- **Task to complete**
Please copy all the lines that follow, word for word.

- **Available data**
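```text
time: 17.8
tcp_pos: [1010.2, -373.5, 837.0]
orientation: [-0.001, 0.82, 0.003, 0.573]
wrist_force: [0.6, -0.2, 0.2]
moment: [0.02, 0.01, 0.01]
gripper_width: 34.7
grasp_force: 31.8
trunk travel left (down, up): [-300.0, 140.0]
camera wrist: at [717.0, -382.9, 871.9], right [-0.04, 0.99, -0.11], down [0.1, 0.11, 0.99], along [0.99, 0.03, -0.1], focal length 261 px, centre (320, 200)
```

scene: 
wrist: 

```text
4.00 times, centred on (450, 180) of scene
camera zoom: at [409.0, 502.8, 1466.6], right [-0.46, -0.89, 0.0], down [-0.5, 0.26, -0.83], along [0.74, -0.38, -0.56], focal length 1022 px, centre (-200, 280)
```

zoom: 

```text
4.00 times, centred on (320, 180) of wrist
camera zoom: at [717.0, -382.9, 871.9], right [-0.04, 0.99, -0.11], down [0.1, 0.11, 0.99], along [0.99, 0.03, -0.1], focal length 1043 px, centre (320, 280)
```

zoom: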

- **Written answer**
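```text
time: 17.8
tcp_pos: [1010.2, -373.5, 837.0]
orientation: [-0.001, 0.82, 0.003, 0.573]
wrist_force: [0.6, -0.2, 0.2]
moment: [0.02, 0.01, 0.01]
gripper_width: 34.7
grasp_force: 31.8
trunk travel left (down, up): [-300.0, 140.0]
camera wrist: at [717.0, -382.9, 871.9], right [-0.04, 0.99, -0.11], down [0.1, 0.11, 0.99], along [0.99, 0.03, -0.1], focal length 261 px, centre (320, 200)
```

scene: 
wrist: 

```text
4.00 times, centred on (450, 180) of scene
camera zoom: at [409.0, 502.8, 1466.6], right [-0.46, -0.89, 0.0], down [-0.5, 0.26, -0.83], along [0.74, -0.38, -0.56], focal length 1022 px, centre (-200, 280)
```

zoom: 

```text
4.00 times, centred on (320, 180) of wrist
camera zoom: at [717.0, -382.9, 871.9], right [-0.04, 0.99, -0.11], down [0.1, 0.11, 0.99], along [0.99, 0.03, -0.1], focal length 1043 px, centre (320, 280)
```

zoom: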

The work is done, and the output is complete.